Perhaps at his best on sideline routes -- he gets the ball quickly, turns aggressively, and starts juking for extra space right away. Also great with fade routes, where he can use the boundary to gain an advantage. Not exceedingly fast, but appears to have an extra gear to break coverage when necessary. Willing and able blocker who will sell out in run support and blitz pickup. Impressive understanding of route concepts.
Cons: Not always a hands-catcher -- sometimes, he uses that vertical jump to catch a high throw when he could simply grab it with stronger and more consistent hands. Could take even more advantage of his physical nature with a better ability to use his hands to disengage from press coverage. Doesn't have elite speed, but his sense of the field should make up for that. Occasionally gets too acrobatic when an economy of motion would serve him well; NFL technique work should help a lot.
Randle's development from year one to year three at LSU—despite a remedial pass offense—suggests that he'll be a fast learner. He might not start from day one, but he'll get on the field in three- and four-wide sets.
His toughness while the ball is in the air and after the catch will gain the trust of his quarterback, and Randle should start early in his career. He isn't a big-play receiver who will catch many bombs, but Randle can produce at a Pro Bowl level and be much better than his middling collegiate numbers indicate.
Randle had a long wait in that green room, but it was well worth it. He's now representing the defending Super Bowl Champions, will have Eli Manning hooking him up with passes, and he'll contribute immediately. Giants fans, meet your Mario Manningham replacement.
Brandon Taylor, S: Drafted by San Diego Chargers, Third Round (73rd Overall)
Brandon Taylor was a presence in the LSU Tigers defensive backfield for three years. He is the type of player who is not afraid to throw around his 5'11", 209-pound frame and put it all on the line.
What Taylor may be lacking are the coverage skills needed to succeed at the next level. With all the talent around him at LSU, he was able to play up in the box frequently and support the run.
Rarely were his coverage skills truly put to the test, and it will be interesting to see how he handles the speed and athleticism of NFL receivers.
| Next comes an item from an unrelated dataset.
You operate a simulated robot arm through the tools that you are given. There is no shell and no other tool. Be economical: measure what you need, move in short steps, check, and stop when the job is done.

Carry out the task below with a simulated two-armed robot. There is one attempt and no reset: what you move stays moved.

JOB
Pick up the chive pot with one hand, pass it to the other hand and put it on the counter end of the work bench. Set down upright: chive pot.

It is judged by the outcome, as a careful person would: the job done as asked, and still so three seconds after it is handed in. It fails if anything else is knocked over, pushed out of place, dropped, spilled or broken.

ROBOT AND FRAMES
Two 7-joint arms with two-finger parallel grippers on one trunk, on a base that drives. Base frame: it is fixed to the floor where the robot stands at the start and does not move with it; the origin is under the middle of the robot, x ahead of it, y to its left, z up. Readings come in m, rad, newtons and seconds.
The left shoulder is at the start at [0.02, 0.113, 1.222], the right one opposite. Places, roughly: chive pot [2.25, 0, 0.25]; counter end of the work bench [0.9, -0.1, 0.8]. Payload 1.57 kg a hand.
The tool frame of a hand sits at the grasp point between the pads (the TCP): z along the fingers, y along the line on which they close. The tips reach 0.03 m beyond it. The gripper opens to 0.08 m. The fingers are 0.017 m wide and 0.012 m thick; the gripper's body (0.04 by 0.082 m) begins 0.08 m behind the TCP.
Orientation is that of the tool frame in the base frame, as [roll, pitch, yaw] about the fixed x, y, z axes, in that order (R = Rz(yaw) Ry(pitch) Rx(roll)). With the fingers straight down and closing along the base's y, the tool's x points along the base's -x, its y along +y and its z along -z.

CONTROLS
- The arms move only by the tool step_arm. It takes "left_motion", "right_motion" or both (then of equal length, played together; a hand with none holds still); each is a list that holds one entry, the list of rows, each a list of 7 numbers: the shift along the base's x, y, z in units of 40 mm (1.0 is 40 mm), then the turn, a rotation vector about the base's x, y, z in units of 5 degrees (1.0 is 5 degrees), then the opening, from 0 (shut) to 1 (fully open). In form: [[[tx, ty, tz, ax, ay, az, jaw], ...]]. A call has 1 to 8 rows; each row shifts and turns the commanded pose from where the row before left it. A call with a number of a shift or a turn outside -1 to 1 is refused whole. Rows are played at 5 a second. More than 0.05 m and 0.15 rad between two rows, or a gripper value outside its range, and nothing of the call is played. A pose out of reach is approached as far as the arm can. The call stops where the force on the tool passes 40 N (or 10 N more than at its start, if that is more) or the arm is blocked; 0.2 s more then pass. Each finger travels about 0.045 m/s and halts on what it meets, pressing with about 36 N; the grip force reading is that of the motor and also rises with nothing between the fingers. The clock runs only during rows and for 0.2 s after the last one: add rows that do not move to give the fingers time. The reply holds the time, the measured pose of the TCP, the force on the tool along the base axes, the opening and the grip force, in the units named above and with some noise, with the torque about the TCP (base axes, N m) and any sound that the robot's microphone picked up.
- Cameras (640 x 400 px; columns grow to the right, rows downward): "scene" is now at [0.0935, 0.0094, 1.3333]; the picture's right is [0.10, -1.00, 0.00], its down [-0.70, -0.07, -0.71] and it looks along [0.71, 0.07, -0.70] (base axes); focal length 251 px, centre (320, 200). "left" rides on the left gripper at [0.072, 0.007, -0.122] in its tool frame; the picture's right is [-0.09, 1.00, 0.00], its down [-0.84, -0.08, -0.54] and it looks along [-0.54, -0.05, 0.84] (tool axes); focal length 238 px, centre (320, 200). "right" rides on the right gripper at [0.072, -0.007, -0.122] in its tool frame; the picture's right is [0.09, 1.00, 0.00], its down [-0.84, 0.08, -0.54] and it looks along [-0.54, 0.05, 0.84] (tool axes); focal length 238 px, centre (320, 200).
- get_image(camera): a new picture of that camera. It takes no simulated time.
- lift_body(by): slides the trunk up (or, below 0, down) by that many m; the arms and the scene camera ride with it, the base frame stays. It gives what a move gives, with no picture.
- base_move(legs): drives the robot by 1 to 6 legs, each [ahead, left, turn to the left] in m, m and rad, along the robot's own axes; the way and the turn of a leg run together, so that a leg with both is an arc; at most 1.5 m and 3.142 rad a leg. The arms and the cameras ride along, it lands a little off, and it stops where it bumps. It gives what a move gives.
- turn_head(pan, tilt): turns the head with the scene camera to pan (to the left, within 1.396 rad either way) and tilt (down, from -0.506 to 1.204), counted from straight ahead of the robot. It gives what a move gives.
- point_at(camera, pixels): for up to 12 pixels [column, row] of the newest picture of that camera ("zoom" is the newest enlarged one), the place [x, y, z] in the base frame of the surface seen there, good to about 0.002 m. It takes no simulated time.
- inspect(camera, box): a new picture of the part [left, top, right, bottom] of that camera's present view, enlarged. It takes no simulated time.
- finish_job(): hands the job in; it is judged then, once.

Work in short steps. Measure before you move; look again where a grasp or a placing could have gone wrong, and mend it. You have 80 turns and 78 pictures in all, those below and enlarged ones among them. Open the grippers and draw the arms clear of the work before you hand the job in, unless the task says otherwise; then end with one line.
Combine Results: 40-Yard Dash: 4.58 seconds. Vertical Leap: 33". Broad Jump: 118". Shuttle: 4.37 seconds. Three Cone: 7.32 seconds
NFL.com assessed both Taylor's strengths and his weaknesses:
Taylor is a physical safety who enjoys getting in the mix to support the run. He is an effective box player who puts himself in good positions when being the eighth man. He is highly productive and effective as a tackler, and he likes to throw his body around at receivers and let his presence be known. He can be dragged by some bigger players at times, but he rarely falls of a tackle.
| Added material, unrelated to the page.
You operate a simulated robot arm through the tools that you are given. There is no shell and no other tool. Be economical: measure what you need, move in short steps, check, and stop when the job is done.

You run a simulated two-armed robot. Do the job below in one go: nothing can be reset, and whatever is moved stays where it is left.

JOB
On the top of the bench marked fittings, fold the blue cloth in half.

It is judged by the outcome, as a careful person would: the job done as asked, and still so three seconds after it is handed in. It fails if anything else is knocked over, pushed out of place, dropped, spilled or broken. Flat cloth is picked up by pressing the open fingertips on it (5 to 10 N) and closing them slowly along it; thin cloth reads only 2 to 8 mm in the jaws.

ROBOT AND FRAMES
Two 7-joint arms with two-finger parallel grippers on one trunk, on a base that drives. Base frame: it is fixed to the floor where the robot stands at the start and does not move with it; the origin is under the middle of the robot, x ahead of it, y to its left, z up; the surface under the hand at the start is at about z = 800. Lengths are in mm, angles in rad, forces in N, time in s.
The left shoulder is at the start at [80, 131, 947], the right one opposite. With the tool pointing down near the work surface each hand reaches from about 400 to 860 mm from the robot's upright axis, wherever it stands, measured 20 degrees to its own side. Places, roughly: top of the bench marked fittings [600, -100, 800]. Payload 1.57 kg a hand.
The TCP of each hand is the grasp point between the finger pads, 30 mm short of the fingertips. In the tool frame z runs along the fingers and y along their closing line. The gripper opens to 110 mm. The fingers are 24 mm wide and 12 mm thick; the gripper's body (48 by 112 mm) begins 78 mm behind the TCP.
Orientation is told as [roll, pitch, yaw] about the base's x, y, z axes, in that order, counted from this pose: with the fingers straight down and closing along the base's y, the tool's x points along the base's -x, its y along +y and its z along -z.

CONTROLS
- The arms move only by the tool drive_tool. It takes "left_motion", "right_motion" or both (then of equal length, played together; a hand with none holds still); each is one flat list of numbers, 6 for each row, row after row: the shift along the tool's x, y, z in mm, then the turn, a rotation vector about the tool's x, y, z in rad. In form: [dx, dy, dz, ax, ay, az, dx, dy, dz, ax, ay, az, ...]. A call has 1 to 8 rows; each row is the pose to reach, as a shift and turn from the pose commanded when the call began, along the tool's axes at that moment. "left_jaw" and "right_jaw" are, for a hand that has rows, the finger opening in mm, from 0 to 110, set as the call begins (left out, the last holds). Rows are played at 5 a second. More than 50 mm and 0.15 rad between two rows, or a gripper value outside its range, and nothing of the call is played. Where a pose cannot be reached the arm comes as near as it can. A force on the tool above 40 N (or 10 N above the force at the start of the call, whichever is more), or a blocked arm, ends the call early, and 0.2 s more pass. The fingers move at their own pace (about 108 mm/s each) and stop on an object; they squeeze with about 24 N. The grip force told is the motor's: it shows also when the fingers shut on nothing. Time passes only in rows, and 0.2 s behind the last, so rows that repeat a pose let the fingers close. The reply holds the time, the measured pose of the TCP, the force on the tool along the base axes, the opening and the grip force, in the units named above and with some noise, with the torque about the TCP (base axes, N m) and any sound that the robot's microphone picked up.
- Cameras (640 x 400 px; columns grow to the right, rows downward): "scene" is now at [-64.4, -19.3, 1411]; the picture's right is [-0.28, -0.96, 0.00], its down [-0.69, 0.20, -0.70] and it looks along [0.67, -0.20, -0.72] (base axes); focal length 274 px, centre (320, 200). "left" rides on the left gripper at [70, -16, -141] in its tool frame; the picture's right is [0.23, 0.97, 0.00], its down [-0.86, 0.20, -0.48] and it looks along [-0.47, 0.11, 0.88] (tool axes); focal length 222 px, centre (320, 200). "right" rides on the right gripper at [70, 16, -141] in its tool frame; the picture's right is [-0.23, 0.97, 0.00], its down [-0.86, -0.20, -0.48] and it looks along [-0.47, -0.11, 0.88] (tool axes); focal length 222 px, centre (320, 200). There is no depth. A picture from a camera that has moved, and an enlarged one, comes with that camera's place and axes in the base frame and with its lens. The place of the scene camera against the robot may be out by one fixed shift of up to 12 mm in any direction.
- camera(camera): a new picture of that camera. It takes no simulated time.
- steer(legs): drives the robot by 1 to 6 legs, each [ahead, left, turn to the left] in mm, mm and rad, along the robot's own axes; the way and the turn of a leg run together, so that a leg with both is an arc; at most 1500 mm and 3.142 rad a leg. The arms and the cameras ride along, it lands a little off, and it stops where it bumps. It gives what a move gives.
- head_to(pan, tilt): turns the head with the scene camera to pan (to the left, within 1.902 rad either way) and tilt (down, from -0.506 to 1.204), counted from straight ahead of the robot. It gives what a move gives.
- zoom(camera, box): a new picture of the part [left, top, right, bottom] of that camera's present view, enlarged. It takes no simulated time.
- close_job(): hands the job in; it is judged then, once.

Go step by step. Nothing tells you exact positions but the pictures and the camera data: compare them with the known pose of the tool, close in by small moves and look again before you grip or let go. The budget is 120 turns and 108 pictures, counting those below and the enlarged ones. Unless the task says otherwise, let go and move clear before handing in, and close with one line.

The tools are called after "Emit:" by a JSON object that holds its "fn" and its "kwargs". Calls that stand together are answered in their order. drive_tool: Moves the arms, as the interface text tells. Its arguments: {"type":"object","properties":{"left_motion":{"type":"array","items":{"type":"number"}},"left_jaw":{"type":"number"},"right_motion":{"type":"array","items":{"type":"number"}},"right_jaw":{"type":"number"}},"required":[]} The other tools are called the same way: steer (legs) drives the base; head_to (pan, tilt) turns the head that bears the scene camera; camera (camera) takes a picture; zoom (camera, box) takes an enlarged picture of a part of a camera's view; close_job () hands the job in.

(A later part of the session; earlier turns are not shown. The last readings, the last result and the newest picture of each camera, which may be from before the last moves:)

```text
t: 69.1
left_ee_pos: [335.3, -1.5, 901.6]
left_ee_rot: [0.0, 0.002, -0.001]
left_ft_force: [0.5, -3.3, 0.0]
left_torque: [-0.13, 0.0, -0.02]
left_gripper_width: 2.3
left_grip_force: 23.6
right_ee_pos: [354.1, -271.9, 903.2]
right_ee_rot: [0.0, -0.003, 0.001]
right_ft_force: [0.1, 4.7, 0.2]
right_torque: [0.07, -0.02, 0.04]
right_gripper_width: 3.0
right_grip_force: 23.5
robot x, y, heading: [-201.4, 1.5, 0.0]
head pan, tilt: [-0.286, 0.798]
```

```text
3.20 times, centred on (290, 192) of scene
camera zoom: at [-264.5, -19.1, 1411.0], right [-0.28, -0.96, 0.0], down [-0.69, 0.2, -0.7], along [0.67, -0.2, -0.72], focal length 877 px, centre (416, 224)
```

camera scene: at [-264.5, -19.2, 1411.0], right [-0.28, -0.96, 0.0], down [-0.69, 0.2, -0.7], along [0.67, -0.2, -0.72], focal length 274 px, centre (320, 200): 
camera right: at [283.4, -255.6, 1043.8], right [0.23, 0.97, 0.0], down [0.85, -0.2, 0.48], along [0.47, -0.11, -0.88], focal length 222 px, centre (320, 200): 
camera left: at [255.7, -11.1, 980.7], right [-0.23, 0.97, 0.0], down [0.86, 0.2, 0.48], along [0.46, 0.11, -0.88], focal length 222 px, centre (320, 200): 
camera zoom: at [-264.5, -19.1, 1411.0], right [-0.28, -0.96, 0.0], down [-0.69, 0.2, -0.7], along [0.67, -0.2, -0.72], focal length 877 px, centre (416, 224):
Taylor struggles when covering in man, and in three years rarely has been put in a position where he has to do so. With the type of corners and athletic linebackers LSU has trotted onto the field during his tenure, Taylor has been able to play in the box to support the run and has little work in covering receivers.
Taylor will find his niche on an NFL roster but he is not an every-down caliber player.
At least not yet.
His coverage skills must be developed and refined before he gets an opportunity to start. Don't expect too much out of him in his rookie campaign, but keep an eye on Taylor as seasons progress.
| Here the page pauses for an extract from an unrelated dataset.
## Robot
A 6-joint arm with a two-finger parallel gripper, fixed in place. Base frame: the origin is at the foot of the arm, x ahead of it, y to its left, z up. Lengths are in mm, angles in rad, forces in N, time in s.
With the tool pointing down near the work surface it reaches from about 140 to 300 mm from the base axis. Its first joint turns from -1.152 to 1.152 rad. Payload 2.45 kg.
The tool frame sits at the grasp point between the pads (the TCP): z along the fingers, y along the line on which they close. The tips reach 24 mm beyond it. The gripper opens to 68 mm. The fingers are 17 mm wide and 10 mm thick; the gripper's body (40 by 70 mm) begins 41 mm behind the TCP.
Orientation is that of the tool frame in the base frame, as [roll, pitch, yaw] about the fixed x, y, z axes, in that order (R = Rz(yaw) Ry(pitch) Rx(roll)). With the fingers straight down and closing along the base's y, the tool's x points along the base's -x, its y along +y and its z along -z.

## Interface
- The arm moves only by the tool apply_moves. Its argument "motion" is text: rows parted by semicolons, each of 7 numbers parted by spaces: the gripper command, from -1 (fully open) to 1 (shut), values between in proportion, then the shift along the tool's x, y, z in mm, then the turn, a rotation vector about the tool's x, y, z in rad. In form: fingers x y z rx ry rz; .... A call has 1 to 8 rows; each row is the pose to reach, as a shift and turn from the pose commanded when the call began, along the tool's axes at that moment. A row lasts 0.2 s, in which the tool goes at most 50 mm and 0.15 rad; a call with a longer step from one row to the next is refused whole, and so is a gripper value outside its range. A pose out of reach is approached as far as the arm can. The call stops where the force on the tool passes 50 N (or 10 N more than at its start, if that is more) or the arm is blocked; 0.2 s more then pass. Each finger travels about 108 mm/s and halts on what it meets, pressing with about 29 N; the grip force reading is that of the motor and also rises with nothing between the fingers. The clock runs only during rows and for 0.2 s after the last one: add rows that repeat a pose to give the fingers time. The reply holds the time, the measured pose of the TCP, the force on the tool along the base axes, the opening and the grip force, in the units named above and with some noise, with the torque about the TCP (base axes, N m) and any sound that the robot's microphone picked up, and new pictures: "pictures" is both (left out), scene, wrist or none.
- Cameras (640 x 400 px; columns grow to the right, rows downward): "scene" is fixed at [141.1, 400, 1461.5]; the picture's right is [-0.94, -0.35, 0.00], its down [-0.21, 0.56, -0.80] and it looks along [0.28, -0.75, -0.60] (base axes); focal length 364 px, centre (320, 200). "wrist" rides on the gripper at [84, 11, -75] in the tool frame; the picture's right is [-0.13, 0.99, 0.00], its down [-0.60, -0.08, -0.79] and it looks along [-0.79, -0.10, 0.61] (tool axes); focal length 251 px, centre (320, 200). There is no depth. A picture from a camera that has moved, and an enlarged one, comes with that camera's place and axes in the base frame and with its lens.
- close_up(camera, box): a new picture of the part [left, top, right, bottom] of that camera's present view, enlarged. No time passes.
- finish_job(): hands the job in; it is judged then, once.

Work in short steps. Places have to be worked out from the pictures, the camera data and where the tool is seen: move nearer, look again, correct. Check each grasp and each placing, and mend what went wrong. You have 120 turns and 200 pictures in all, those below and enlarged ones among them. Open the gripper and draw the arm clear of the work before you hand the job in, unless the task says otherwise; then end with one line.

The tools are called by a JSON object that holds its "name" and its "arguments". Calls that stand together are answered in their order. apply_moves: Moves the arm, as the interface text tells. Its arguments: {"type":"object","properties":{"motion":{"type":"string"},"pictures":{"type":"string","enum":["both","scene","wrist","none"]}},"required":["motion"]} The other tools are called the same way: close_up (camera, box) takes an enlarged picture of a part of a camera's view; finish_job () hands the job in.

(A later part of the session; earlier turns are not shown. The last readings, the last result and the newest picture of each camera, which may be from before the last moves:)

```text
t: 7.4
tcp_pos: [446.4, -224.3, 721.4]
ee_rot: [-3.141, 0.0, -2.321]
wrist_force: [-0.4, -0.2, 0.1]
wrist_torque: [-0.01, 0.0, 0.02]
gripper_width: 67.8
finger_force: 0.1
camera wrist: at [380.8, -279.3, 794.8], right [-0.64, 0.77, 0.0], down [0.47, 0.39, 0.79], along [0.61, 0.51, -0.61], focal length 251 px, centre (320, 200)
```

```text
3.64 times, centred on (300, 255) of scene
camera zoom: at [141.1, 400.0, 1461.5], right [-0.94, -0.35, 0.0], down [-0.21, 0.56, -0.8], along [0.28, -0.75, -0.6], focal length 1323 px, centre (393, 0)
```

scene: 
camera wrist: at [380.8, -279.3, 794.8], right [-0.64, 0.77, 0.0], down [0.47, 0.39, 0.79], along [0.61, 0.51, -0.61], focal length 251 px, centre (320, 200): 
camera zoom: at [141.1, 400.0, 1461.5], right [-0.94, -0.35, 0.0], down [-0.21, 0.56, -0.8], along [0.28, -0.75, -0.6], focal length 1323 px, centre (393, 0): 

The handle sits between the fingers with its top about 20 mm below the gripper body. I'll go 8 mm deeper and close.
Ron Brooks, CB: Drafted by Buffalo Bills, Fourth Round (124th Overall)
Ron Brooks might be one of the more underrated defensive backs in this draft class. One reason: He wasn't even a starter at LSU.
It may sound damning, but there is no shame in being a reserve on such a talented team, or taking a back seat to players like Patrick Peterson and Tyrann Mathieu in the crowded secondary.
While some may view his inability to crack the starting lineup as a weakness, it gave him a chance to show something most draftable players don't: the ability to fit into a system, play a role and sacrifice individual success for team success.
Still, Brooks is an elite athlete with sub-4.4 speed. Even in limited playing time, he proved to be a valuable asset for Les Miles and Co. Over his last two seasons, Brooks totaled 63 tackles (12.5 tackles for loss), 5.5 sacks, nine pass breakups, and three interceptions.
Brooks also flashes a lot of ability with the ball in his hands, having returned all three career interceptions for a score (totaling 106 yards).
He is also an ace on special teams, having been LSU's gunner during the last two seasons, and showed a penchant for downing punts inside the 20.
Scouts Inc. loves Brooks' ability to contribute against the run:
Active, tough and scrappy in this department. Although undersized, has ample experience playing near the line of scrimmage in the slot and is effective in run support. Slips blocks well and avoid traffic to find the ball carrier. Display very good body control in the open field to adjust and secure tackle.
On the flip side, they have questions about his ability in coverage:
Needs to take a few extra steps to gather at the top of his backpedal when breaking forward. Also has a little bit of tightness in hips when having to make sudden 180-degree turn. Can be too physical at times and will need to adjust accordingly to the NFL rules in coverage.
Coming in around 6'0" and 180, Brooks isn't an elite "shutdown" corner, but he can go in and play in nickel and dime packages, tackle and cover secondary receivers.
LSU knows how to play defense, and Brooks was part of the reason for the Tigers' vaunted reputation over the last season. Ranked No. 72 on Matt Miller's Big Board, this is a solid fourth-round pick up. In a division with Tom Brady, it's always a good idea to think about upgrading the secondary.